→ **Source extract**:
The ATM world is in for a seismic shift ... Are you ready?
by Daryl Cornell, CEO, Triton Systems
In what looks like a unique confluence of events, seismic changes in the ATM landscapes of Australia and the U.K. — and the ongoing EMV upheaval in the U.S. — will likely mean a tectonic shift in the global retail ATM industry.
As with most industry earthquakes, these changes have largely blindsided participants, who have been principally focused on other threats such as the death of cash, the rise of "tap-and-go" and mobile payments, and the challenges associated with the adoption of polymer currencies in the U.K. and Australia.
The Australian elimination of direct charge by the four largest banks caught virtually everyone by surprise. In late September, reportedly in an attempt to burnish their soiled reputations, Commonwealth, Westpac, National Australia and ANZ Banks agreed to eliminate ATM charges for all users.
This means that customers can now choose free transactions at the ATMs of any of Australia's four largest banks — now effectively a 10,000-ATM surcharge-free network. The stark alternative for customers is to pay an AU$2–$3 surcharge (US$1.53–2.30) at one of 22,000 white label ATMs in Australia.
Caught in the crosshairs of this unexpected bank decision are independent ATM deployers, many of whose business models were based on ATM convenience at a cash withdrawal cost comparable to that of a bank.
Most surcharging ATMs located in clubs, remote locations or temporary event venues will emerge unscathed. It is the surcharging ATMs located in the vicinity of any of those 10,000 free bank ATMs that are now heavily at risk.
In the U.K., a Link network plan to slash interchange by 20 percent will mean major changes in the ATM landscape. While not yet finalized, the recent proposal supported by the Link board (read: the banks), will reduce the interchange paid to ATM acquirers for ATM withdrawals from 25 pence to 20 pence (33 cents to 26 cents) over four years, beginning in 2018.
Note that this plan comes on the heels of a U.K. Finance estimate that cash use across the country decreased 11 percent between 2015 and 2016, and a Link report that the number of U.K. ATMs increased from 65,000 to 70,000 (including 55,000 free-to-use machines) in the last three years.
Link is already scrambling to reassure regulators that the inevitable contraction of free-to-use ATMs won't be at the expense of the underbanked and economically distressed or rural areas. In the end, the banks almost certainly will be strong-armed into subsidizing many uneconomical sites. Meanwhile U.K. IADs are scrambling to figure out which of their free-to-use sites will be viable at 20 percent less interchange in an environment of reduced cash use.

→ **Given task A**: What does the source extract say from "Caught in the" through "that of a bank."? Give the exact wording.
→ **Given task B**: Give the continuation of the source extract.

Records from a collection:
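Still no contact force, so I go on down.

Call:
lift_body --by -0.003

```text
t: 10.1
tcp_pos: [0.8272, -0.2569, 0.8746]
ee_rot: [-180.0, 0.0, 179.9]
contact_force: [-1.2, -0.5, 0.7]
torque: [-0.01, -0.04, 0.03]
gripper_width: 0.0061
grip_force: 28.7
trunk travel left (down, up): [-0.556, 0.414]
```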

* * *

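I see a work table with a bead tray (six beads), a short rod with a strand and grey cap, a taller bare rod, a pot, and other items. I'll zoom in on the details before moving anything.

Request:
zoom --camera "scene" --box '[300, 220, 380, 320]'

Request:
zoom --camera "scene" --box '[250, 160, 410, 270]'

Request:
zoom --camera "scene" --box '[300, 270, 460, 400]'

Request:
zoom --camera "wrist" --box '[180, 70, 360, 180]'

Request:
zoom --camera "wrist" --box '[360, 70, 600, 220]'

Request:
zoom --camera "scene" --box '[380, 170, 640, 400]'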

→ **Final answer A**:
Caught in the crosshairs of this unexpected bank decision are independent ATM deployers, many of whose business models were based on ATM convenience at a cash withdrawal cost comparable to that of a bank.

→ **Final answer B**:
The U.S. migration to EMV at the ATM, accomplished via chargeback coercion, will almost certainly mean severe merchant and IAD pain. Almost 30 days after the final ATM EMV deadline, anecdotal evidence suggests that the tide of chargebacks is already rising.
Merchants and IADs who have thus far resisted upgrade to EMV will likely be stung financially and risk the disconnection of non-EMV ATMs. After the dust settles, the U.S. may see a contraction of up to 30 percent in its 450,000 ATMs.
While the U.S. migration to EMV is not a surprise, many of the ATM market changes coming to Australia and the U.K. are also on their way to the U.S. and could catch IADs unprepared.
Given the magnitude of these market distortions, IADs must quickly adapt. It's probably not an exaggeration to say that, for some IADs, the very viability of their business model is at stake. Implications for IADs in Australia, the U.K. and the U.S. are likely to be as follows:
A renaissance of surcharging ATMs
Over the past decade, IADs in the U.K. and Australia have increasingly moved to the free-to-use ATM model, relying heavily on strong transaction volume and interchange to drive profitability. Other IADs have hitched their wagons to the bank outsource model, creating vast, free-to-use networks, subsidized by the banks themselves.
In a world of drastically reduced interchange (U.K.) and bank-sponsored free-to-use networks (Australia), these business models may be at best strained and at worst no longer viable.
The good news for IADs is the near certainty that bank ATM networks will contract under the weight of costs no longer supported by as much (or any) interchange and direct-charge revenue. Over time, this should create room for the growth of surcharging ATMs in these transitioning markets. In many cases, retail surcharging ATMs also run on the much more economical Windows CE platform and are sold without hardware and software contracts.
Operational excellence will become a prerequisite for IAD survival
In an industry where costs continue to rise while revenues decline, only the operationally efficient will remain. Whether this means bringing field service maintenance in house or developing closer ties with third-party service providers, IADs can no longer afford to overlook the importance of actively servicing their fleets.
Strong manufacturer support will grow in importance in this changing market, as well. The days of widespread ATM replacement by IADs for whom manufacturer support has historically meant "buy a new ATM" are over.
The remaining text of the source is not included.